* [WORK REQUIRED]
Do not include the pictures; repeat the rest of the data exactly.

* [DATASET SECTION]

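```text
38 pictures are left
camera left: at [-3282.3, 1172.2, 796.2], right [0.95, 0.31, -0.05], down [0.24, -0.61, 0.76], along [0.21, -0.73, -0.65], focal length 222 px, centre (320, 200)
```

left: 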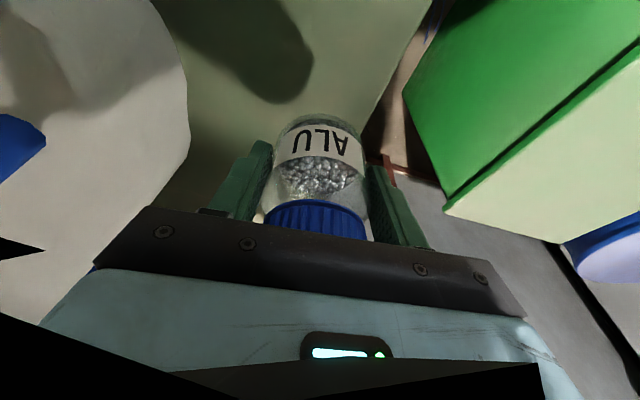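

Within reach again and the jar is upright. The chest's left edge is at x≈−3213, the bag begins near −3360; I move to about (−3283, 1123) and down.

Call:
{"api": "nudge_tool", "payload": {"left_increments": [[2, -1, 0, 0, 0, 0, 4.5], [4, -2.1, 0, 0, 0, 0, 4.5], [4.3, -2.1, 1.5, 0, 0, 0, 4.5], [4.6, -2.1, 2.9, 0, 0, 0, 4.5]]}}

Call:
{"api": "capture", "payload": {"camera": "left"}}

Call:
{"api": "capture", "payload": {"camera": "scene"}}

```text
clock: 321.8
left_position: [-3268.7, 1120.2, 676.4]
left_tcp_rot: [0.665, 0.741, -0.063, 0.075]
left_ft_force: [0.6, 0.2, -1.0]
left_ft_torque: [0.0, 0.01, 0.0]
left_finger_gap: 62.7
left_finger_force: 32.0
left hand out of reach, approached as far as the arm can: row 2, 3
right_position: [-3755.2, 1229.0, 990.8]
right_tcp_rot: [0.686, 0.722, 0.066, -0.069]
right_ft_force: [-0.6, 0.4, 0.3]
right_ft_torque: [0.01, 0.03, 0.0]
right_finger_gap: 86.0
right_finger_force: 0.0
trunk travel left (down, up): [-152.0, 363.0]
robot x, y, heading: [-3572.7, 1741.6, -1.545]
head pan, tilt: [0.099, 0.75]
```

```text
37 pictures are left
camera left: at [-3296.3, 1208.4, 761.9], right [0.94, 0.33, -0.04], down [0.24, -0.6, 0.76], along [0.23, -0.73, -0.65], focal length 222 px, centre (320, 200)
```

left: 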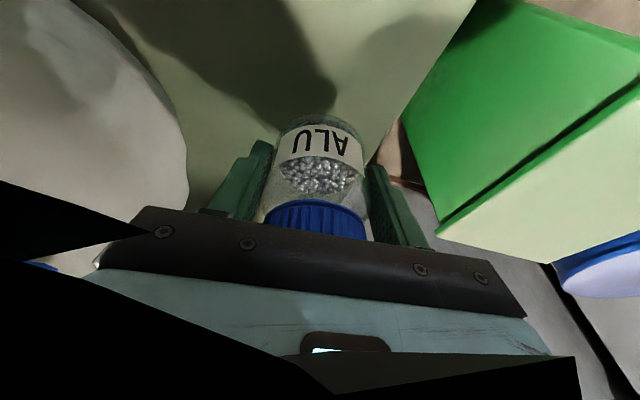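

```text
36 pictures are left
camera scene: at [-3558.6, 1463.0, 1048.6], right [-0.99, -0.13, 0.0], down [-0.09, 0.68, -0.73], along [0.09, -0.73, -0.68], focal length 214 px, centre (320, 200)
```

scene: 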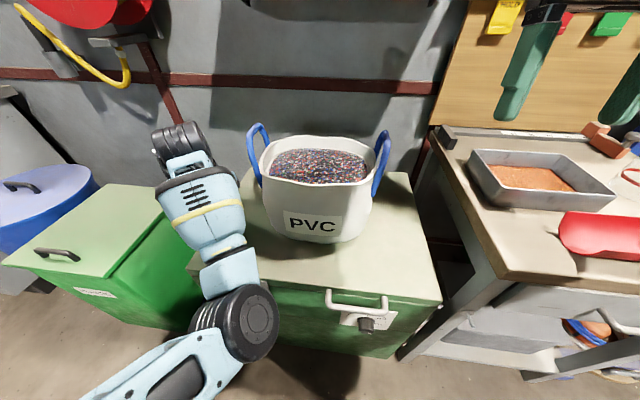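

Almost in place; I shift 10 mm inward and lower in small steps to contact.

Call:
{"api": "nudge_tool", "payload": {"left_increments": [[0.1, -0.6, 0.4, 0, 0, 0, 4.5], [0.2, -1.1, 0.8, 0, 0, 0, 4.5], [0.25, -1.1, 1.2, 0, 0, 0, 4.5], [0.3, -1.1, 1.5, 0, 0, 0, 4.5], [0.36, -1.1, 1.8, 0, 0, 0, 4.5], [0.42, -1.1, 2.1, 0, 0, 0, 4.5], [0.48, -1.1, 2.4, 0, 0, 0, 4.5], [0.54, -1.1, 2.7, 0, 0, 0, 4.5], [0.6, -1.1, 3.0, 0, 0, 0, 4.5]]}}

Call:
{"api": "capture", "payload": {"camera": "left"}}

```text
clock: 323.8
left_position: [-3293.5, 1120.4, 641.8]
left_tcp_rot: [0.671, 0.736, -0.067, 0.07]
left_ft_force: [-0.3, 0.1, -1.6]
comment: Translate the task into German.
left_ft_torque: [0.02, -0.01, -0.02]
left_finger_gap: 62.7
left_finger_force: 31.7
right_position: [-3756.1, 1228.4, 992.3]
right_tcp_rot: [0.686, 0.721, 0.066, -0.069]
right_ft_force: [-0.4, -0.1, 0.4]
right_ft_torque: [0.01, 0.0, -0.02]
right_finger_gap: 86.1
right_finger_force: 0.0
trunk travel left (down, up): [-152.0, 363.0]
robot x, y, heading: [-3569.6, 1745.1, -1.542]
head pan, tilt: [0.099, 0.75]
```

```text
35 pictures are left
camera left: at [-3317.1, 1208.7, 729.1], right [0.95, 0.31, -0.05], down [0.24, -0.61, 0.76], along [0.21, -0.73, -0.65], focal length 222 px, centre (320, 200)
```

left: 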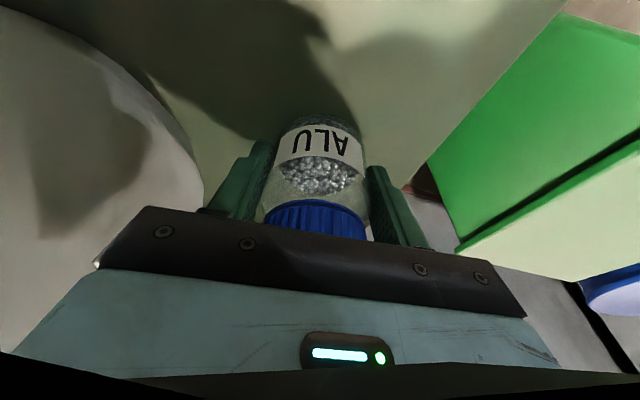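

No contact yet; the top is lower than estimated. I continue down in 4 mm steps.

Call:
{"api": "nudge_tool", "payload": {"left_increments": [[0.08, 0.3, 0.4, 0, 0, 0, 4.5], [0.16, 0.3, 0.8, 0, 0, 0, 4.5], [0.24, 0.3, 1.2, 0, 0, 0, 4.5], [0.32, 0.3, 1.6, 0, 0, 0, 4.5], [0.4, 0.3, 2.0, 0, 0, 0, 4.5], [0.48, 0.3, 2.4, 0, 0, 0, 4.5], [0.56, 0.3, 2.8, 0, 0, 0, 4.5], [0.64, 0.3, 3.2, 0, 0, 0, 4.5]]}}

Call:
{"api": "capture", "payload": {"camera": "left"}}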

* [TASK ANSWER]
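```text
38 pictures are left
camera left: at [-3282.3, 1172.2, 796.2], right [0.95, 0.31, -0.05], down [0.24, -0.61, 0.76], along [0.21, -0.73, -0.65], focal length 222 px, centre (320, 200)
```

left: 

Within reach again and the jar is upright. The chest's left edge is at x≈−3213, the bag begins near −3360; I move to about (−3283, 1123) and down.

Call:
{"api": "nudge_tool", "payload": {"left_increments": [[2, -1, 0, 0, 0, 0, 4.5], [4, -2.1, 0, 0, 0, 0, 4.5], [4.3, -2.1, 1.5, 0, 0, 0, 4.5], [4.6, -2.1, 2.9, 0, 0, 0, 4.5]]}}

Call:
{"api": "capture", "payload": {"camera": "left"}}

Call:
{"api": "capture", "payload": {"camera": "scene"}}

```text
clock: 321.8
left_position: [-3268.7, 1120.2, 676.4]
left_tcp_rot: [0.665, 0.741, -0.063, 0.075]
left_ft_force: [0.6, 0.2, -1.0]
left_ft_torque: [0.0, 0.01, 0.0]
left_finger_gap: 62.7
left_finger_force: 32.0
left hand out of reach, approached as far as the arm can: row 2, 3
right_position: [-3755.2, 1229.0, 990.8]
right_tcp_rot: [0.686, 0.722, 0.066, -0.069]
right_ft_force: [-0.6, 0.4, 0.3]
right_ft_torque: [0.01, 0.03, 0.0]
right_finger_gap: 86.0
right_finger_force: 0.0
trunk travel left (down, up): [-152.0, 363.0]
robot x, y, heading: [-3572.7, 1741.6, -1.545]
head pan, tilt: [0.099, 0.75]
```

```text
37 pictures are left
camera left: at [-3296.3, 1208.4, 761.9], right [0.94, 0.33, -0.04], down [0.24, -0.6, 0.76], along [0.23, -0.73, -0.65], focal length 222 px, centre (320, 200)
```

left: 

```text
36 pictures are left
camera scene: at [-3558.6, 1463.0, 1048.6], right [-0.99, -0.13, 0.0], down [-0.09, 0.68, -0.73], along [0.09, -0.73, -0.68], focal length 214 px, centre (320, 200)
```

scene: 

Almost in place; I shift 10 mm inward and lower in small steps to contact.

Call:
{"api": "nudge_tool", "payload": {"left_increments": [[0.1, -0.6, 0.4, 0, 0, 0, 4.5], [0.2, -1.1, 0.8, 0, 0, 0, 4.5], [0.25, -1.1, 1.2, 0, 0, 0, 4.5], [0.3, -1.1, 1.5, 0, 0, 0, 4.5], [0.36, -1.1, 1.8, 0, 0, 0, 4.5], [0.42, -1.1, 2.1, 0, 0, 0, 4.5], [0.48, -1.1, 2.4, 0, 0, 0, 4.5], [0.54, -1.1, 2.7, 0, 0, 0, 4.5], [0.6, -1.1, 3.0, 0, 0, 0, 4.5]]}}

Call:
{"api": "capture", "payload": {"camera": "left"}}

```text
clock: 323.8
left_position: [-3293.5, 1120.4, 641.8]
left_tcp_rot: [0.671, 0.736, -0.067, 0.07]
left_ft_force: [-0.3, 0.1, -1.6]
comment: Translate the task into German.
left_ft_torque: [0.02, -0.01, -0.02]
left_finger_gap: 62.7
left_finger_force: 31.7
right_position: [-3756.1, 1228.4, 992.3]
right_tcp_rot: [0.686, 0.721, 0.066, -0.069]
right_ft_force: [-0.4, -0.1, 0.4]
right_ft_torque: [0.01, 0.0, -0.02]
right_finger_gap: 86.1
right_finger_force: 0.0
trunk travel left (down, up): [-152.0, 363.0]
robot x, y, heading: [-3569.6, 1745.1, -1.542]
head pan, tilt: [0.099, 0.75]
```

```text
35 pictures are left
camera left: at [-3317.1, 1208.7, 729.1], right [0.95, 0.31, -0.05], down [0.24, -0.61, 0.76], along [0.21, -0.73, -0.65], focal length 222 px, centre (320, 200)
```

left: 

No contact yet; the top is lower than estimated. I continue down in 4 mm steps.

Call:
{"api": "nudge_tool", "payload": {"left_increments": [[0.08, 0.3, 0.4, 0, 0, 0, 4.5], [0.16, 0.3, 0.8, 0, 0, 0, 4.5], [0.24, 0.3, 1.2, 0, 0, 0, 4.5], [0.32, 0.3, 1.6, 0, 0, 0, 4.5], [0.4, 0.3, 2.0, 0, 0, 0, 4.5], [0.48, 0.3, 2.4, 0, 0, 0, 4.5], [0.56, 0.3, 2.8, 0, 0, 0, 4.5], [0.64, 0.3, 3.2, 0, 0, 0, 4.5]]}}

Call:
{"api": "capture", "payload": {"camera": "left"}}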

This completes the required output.